» WHAT YOU ARE ASKED TO DO
For the copy, please give all of the data again exactly and leave the pictures out.

⁂

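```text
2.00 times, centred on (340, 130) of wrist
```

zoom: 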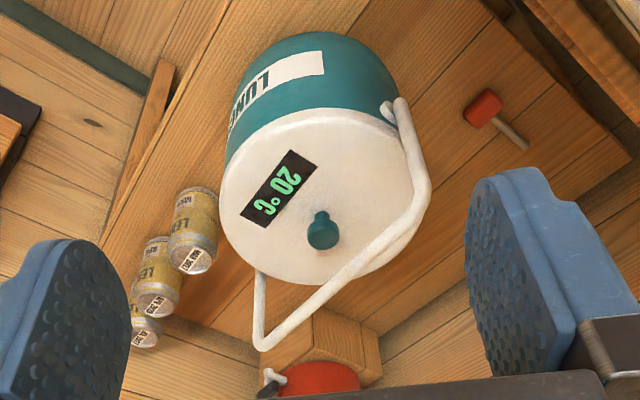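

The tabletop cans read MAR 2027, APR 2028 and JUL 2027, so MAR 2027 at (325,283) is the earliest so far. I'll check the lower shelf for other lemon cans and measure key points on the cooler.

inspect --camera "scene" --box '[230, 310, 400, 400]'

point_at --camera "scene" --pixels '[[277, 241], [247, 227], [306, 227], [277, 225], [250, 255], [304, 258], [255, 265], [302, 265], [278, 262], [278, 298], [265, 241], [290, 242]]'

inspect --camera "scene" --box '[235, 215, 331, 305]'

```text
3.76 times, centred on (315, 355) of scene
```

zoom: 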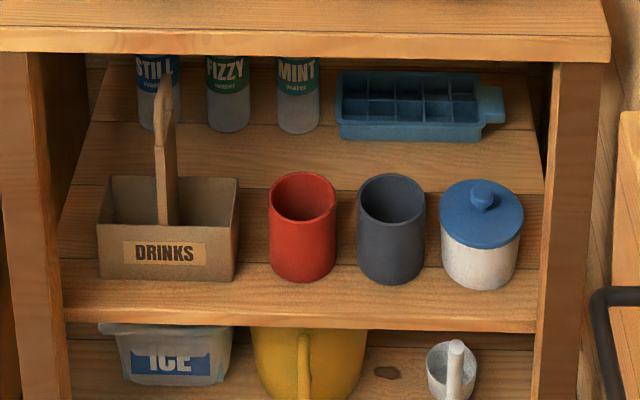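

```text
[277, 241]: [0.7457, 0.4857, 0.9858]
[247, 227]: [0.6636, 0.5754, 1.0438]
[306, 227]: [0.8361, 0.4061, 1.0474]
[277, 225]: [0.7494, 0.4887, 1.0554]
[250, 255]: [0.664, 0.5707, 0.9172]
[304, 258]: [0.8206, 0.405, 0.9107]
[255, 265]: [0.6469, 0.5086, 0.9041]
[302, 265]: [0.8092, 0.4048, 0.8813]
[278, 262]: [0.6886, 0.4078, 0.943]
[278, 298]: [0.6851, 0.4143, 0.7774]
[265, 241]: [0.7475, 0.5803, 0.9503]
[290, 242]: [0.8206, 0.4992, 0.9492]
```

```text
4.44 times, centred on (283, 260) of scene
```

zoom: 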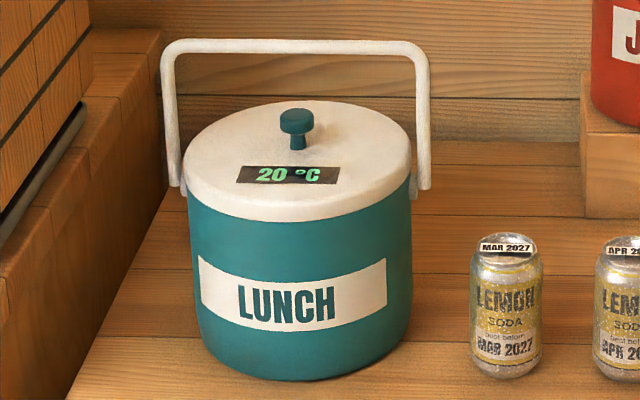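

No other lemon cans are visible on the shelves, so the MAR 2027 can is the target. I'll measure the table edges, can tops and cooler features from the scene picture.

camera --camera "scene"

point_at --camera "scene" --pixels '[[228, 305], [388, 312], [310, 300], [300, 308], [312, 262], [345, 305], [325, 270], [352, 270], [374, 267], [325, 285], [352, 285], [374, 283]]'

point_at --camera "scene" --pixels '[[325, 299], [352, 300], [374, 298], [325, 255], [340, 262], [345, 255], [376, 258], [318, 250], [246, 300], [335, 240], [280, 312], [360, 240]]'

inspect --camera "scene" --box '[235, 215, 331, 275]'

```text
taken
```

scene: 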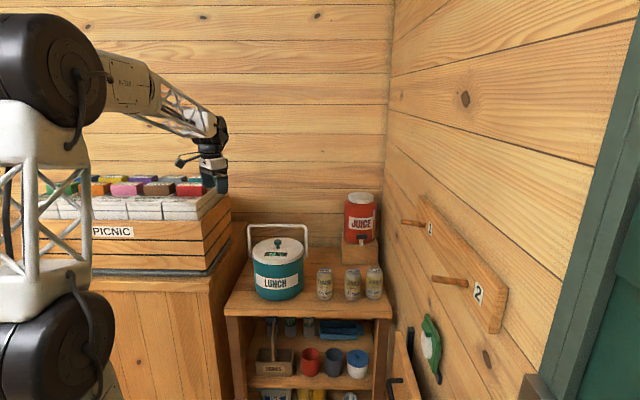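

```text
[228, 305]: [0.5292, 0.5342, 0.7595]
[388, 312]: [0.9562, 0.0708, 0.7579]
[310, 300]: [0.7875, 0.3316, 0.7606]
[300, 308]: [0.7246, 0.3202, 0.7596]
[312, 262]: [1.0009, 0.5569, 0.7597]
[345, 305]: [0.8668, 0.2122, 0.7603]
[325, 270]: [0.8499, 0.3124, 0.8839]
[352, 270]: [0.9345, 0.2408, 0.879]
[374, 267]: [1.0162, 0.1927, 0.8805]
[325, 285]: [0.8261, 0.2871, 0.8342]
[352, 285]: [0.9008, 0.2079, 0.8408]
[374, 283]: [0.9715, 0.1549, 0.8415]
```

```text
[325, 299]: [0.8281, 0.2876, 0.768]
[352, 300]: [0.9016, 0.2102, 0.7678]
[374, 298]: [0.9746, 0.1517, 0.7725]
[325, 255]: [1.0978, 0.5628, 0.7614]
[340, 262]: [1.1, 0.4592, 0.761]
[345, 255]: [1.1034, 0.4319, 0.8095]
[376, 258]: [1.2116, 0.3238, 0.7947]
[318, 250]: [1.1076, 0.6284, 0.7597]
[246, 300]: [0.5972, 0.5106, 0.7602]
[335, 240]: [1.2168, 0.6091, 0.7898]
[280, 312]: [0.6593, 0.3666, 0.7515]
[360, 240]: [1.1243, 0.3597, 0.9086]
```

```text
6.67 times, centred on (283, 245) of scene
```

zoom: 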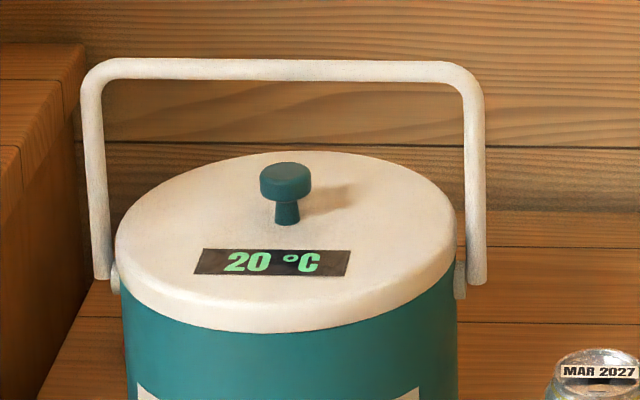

⁂

» WORKED SOLUTION
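```text
2.00 times, centred on (340, 130) of wrist
```

zoom: 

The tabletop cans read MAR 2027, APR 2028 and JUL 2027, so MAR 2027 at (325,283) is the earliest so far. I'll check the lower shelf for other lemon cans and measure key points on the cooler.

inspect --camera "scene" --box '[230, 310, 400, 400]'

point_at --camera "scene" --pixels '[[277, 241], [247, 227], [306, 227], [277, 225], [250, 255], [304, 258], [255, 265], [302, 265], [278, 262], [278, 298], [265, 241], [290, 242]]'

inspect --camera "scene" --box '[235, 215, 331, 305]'

```text
3.76 times, centred on (315, 355) of scene
```

zoom: 

```text
[277, 241]: [0.7457, 0.4857, 0.9858]
[247, 227]: [0.6636, 0.5754, 1.0438]
[306, 227]: [0.8361, 0.4061, 1.0474]
[277, 225]: [0.7494, 0.4887, 1.0554]
[250, 255]: [0.664, 0.5707, 0.9172]
[304, 258]: [0.8206, 0.405, 0.9107]
[255, 265]: [0.6469, 0.5086, 0.9041]
[302, 265]: [0.8092, 0.4048, 0.8813]
[278, 262]: [0.6886, 0.4078, 0.943]
[278, 298]: [0.6851, 0.4143, 0.7774]
[265, 241]: [0.7475, 0.5803, 0.9503]
[290, 242]: [0.8206, 0.4992, 0.9492]
```

```text
4.44 times, centred on (283, 260) of scene
```

zoom: 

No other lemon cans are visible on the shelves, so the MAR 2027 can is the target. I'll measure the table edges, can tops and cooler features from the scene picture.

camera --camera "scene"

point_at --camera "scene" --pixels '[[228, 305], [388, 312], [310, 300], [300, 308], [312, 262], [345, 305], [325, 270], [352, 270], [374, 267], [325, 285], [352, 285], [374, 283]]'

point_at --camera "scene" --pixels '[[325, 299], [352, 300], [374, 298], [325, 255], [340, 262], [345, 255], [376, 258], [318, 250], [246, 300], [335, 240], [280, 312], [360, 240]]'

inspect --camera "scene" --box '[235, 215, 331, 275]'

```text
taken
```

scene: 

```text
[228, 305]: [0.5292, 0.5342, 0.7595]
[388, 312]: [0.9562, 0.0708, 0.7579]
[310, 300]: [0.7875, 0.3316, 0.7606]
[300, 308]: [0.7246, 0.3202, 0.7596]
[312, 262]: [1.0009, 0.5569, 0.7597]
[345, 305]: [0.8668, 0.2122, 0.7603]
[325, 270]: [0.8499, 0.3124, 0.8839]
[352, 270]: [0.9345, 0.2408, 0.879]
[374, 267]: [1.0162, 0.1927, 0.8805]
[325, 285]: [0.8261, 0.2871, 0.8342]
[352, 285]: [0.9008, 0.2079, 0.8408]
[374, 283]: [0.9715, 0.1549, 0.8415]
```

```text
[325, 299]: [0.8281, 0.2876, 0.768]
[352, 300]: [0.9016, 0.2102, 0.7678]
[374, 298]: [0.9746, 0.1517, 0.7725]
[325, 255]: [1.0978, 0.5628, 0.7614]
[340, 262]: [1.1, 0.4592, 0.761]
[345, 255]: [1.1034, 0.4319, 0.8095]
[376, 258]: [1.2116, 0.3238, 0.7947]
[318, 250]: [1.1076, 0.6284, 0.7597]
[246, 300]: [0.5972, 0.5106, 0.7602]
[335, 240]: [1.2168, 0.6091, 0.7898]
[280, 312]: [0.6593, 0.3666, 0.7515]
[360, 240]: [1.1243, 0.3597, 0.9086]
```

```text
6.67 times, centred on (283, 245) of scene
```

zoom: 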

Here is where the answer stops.